-- START OF Document section --

Reviviendo un paisaje mental

La supervivencia cultural de Watchmen se explica no solo por su notable calidad narrativa, sino por su lograda representación vanguardista de la “hipernormalización” de la realidad; es decir, por la capacidad de Moore para mostrar que el caos, las mentiras y las paradojas del sentido de nuestra aparente normalidad, como definió a la “hipernormalización” el antropólogo ruso Alexei Yurchak, es posible solo porque las estructuras de nuestra percepción son manipuladas cuidadosamente y sin pausa por el poder. Al fin y al cabo, nos recuerdan Watchmen y Moore al sumergirnos en una realidad donde el fin de la experiencia humana es casi tan temido como deseado y Robert Redford es el presidente de los Estados Unidos —detalle que con Donald Trump en la Casa Blanca hoy resulta más verosímil que en 1986—, si vamos al diccionario, apocalipsis también significa revelación. Pero, ¿qué es lo que ansiamos como revelación entre las señales del desastre?

Si alguien como Sir William Gull, el médico asesino de From Hell, pudiera caminar hoy por las calles de Whitechapel, su respuesta involucraría alguna forma de redención. No solo la ciudad de Londres, nos cuenta la versión de Moore de Jack el Destripador, el asesino cuyos crímenes “inauguraron el siglo XX”, fue trazada sobre un mapa subterráneo de mitos paganos y símbolos masónicos ocultos. En realidad, toda cultura, todo espacio y toda imaginación nace a partir de las normas de un culto y de los ritos de algún tipo de chamán dispuesto a organizar una visión de lo que debe ser la vida. Por lo tanto, suele decir Moore, solo se requeriría reapropiarse por las buenas o por las malas de la gramática de esos símbolos que forman nuestra existencia para cambiar las coordenadas de su percepción.

La posibilidad del paso en falso, sin embargo, siempre está latente. Y si la lección de From Hell es que para entender la sensibilidad de una época no hay que perder tiempo en el quién sino concentrarse en el por qué, también la resurrección de Swamp Thing permite leer las notas disonantes de una intranquilidad ecológica que, sin otro activismo que la declaración rabiosa de sus buenas intenciones, perturba más a personajes insólitos como Greta Thunberg que a cualquiera de las corporaciones que escupen en un día la misma cantidad de contaminación ambiental que toda la revolución industrial anterior.

-- END OF Document section --

# Set task
Set down the document section as it stands from "Si alguien como" to "de su percepción.", and nothing more.

-- START OF Provided data --

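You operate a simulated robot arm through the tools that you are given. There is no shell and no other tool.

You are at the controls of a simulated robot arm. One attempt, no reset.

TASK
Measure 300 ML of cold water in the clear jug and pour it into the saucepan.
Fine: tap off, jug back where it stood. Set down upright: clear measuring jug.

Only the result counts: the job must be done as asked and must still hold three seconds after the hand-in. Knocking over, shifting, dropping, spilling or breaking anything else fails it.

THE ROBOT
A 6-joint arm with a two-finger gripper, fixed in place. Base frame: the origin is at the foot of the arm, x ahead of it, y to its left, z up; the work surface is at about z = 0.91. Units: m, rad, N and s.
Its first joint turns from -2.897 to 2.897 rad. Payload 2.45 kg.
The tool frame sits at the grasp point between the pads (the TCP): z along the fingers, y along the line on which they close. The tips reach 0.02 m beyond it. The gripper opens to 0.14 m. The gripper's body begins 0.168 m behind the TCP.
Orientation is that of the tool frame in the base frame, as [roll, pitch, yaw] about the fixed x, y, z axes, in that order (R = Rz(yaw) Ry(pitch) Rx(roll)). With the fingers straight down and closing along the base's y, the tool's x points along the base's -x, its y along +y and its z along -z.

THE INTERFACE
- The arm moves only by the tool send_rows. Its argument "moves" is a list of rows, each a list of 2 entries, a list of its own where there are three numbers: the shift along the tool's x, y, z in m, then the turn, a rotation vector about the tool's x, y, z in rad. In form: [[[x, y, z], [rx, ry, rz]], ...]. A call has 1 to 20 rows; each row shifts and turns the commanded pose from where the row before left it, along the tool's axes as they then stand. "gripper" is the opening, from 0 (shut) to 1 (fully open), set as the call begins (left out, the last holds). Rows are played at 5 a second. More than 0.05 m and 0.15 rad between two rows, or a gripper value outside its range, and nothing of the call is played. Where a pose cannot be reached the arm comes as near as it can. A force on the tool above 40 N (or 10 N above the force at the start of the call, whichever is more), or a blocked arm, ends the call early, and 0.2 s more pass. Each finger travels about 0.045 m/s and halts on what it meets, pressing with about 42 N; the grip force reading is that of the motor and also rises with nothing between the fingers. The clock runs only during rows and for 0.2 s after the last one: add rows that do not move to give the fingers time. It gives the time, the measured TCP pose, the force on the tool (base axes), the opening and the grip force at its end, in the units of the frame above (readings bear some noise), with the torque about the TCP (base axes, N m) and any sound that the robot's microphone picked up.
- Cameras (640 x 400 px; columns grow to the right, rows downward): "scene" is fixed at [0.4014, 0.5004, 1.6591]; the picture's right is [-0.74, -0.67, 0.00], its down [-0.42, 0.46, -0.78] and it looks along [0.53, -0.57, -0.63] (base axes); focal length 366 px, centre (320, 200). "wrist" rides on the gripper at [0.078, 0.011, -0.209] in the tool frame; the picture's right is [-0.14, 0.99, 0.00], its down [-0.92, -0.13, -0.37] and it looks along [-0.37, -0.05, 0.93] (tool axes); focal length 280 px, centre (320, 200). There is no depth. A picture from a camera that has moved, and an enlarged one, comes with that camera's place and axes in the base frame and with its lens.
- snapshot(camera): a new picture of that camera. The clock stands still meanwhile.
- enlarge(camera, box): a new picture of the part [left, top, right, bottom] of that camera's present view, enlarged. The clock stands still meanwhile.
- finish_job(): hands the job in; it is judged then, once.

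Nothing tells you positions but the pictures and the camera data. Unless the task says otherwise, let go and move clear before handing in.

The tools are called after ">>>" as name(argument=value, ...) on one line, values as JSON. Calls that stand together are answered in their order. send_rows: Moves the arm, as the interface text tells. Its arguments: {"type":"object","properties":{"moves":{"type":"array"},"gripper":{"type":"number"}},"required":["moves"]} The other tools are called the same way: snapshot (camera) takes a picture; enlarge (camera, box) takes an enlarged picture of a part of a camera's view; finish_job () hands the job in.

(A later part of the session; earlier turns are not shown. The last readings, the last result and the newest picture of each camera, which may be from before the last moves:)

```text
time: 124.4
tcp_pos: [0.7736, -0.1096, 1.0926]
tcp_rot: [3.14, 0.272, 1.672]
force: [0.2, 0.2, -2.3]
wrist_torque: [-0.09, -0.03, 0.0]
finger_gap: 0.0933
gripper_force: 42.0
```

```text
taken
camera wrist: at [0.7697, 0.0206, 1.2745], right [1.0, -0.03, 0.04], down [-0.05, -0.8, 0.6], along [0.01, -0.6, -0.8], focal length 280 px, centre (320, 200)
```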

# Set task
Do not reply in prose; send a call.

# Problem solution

-- END OF Provided data --

# Problem solution
Si alguien como Sir William Gull, el médico asesino de From Hell, pudiera caminar hoy por las calles de Whitechapel, su respuesta involucraría alguna forma de redención. No solo la ciudad de Londres, nos cuenta la versión de Moore de Jack el Destripador, el asesino cuyos crímenes “inauguraron el siglo XX”, fue trazada sobre un mapa subterráneo de mitos paganos y símbolos masónicos ocultos. En realidad, toda cultura, todo espacio y toda imaginación nace a partir de las normas de un culto y de los ritos de algún tipo de chamán dispuesto a organizar una visión de lo que debe ser la vida. Por lo tanto, suele decir Moore, solo se requeriría reapropiarse por las buenas o por las malas de la gramática de esos símbolos que forman nuestra existencia para cambiar las coordenadas de su percepción.